Aug. 22 (UPI) -- On this date in history:
In 1851, the U.S.-built schooner America outran a fleet of Britain's finest ships around England's Isle of Wight in an international race that became known as the America's Cup.
In 1881, American humanitarians Clara Barton and Adolphus Solomons founded the National Red Cross.
In 1911, Leonardo da Vinci's "Mona Lisa" was discovered stolen from the Louvre Museum in Paris. It was recovered two years later.
In 1922, Michael Collins, a founder of the Irish Republican Army and a key figure in Ireland's independence movement, was assassinated by political opponents.
In 1968, Pope Paul VI arrived in Colombia, becoming the first pontiff to visit South America.
In 1986, Kerr-McGee Corp. agreed to pay the estate of nuclear industry worker Karen Silkwood more than $1 million, ending a 10-year legal battle waged by her family over her exposure to radioactive materials at the company's Oklahoma plant.
In 2004, two masked robbers stole Edvard Munch's "The Scream" and another painting from the Munch Museum in Oslo, Norway. They were found about two years later and put back on display in 2008. "The Scream" had been stolen once before, 10 years earlier, but was recovered within three months.
In 2006, the U.S. Food and Drug Administration decided to make the "morning-after" contraceptive pill known as Plan B available without a prescription to people 18 and older.

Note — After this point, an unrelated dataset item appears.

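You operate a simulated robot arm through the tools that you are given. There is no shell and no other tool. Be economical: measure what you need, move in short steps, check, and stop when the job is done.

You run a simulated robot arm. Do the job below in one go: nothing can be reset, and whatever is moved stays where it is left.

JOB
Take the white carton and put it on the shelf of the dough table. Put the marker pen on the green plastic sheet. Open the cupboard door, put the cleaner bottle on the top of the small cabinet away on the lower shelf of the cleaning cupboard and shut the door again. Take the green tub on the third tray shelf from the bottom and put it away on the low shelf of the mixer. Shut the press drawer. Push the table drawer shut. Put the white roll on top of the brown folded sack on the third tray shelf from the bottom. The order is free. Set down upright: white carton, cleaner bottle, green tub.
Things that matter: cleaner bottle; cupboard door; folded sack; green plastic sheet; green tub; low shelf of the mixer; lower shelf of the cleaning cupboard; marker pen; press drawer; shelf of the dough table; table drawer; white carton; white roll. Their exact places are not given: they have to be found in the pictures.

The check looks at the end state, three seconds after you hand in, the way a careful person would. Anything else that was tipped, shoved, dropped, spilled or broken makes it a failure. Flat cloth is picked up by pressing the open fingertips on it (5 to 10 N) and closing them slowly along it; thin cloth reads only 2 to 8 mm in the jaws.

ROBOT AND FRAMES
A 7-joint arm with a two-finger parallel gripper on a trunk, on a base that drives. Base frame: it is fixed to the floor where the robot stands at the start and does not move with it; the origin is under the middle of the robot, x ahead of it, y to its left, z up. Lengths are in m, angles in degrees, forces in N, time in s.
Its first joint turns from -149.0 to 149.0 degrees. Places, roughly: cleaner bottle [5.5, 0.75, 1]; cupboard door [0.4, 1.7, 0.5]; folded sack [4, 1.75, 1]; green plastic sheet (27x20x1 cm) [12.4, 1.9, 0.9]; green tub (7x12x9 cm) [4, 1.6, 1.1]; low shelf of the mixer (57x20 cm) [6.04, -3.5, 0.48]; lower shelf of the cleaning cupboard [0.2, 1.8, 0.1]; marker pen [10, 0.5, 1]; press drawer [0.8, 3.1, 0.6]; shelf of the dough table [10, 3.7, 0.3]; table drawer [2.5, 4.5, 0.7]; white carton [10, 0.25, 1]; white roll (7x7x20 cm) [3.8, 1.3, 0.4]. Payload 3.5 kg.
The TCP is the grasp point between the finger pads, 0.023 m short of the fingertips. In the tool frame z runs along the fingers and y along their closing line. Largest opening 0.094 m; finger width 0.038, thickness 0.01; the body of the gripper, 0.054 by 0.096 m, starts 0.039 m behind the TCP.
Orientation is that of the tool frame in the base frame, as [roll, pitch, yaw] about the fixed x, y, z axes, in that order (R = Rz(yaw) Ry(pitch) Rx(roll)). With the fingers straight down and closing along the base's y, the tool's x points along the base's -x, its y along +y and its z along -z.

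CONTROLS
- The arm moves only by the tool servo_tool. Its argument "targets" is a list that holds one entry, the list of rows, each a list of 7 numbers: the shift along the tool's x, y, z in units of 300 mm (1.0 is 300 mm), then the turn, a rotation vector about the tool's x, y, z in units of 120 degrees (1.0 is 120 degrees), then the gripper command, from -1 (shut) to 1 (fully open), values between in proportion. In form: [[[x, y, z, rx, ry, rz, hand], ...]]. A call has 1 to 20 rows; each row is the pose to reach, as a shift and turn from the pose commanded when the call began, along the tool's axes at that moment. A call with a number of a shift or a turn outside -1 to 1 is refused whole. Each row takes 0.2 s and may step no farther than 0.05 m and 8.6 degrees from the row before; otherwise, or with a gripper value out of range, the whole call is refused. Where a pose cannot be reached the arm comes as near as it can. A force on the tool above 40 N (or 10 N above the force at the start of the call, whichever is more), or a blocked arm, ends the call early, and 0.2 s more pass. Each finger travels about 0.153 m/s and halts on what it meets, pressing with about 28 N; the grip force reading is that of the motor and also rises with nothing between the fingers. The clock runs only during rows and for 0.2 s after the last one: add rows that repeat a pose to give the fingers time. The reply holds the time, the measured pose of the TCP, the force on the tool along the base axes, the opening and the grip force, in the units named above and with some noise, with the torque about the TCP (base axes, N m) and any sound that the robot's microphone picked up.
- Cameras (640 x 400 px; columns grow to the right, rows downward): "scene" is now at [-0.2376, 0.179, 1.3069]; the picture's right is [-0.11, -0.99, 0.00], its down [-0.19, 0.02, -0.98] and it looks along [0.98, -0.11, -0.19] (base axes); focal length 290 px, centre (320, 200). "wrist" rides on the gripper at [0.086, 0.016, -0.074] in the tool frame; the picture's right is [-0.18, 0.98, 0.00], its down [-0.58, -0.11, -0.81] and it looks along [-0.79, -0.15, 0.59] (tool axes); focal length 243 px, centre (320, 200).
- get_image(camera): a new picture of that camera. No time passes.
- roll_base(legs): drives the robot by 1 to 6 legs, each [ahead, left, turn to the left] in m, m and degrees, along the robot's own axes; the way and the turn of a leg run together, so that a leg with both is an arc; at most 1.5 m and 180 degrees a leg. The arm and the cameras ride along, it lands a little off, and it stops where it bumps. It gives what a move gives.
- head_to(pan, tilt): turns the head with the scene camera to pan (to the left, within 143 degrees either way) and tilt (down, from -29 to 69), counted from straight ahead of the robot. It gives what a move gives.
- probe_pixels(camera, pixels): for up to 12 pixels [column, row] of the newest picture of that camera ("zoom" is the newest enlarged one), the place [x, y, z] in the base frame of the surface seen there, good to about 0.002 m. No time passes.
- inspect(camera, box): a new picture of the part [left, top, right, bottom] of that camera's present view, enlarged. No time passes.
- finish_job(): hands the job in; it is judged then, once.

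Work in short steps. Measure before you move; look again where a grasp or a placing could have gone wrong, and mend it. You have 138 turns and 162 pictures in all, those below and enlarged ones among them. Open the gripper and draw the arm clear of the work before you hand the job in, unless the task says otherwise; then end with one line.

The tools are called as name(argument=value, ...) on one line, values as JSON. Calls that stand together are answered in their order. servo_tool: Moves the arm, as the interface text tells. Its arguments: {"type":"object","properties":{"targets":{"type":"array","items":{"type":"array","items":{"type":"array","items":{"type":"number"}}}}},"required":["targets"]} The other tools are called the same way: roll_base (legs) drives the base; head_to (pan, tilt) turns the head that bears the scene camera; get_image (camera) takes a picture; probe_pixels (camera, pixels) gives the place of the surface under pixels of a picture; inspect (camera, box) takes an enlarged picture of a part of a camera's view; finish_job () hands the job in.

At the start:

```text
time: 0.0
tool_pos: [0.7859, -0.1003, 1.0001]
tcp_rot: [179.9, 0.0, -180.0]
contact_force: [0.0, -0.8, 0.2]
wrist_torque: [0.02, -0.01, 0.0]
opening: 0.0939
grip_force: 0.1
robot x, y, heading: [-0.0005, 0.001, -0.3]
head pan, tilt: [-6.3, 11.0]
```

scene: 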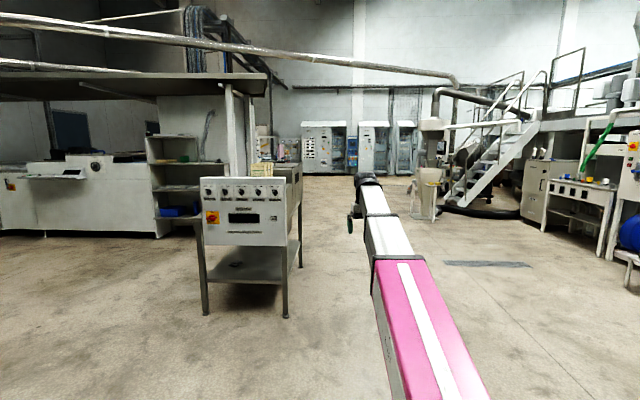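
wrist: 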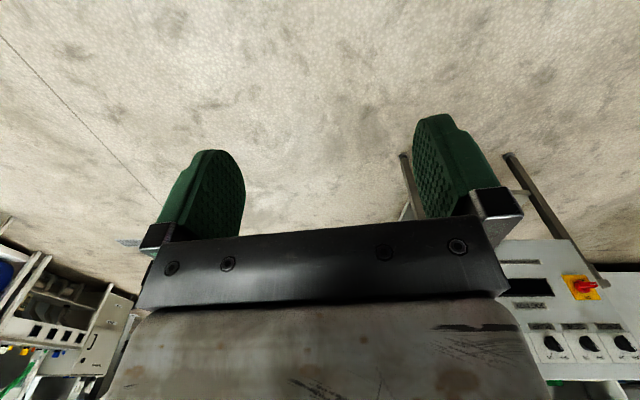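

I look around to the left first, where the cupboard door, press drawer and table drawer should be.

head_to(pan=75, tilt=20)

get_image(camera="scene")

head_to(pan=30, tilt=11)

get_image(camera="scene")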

In 2013, former New England Patriots tight end Aaron Hernandez was indicted on a first-degree murder charge in the death of Odin Lloyd, a 27-year-old landscaper and acquaintance of the football player. In 2014, Hernandez was charged with two more murders. Hernandez killed himself in prison this spring.
In 2014, the United Nations reported that the death toll in three years of Syria's civil war had surpassed 191,000.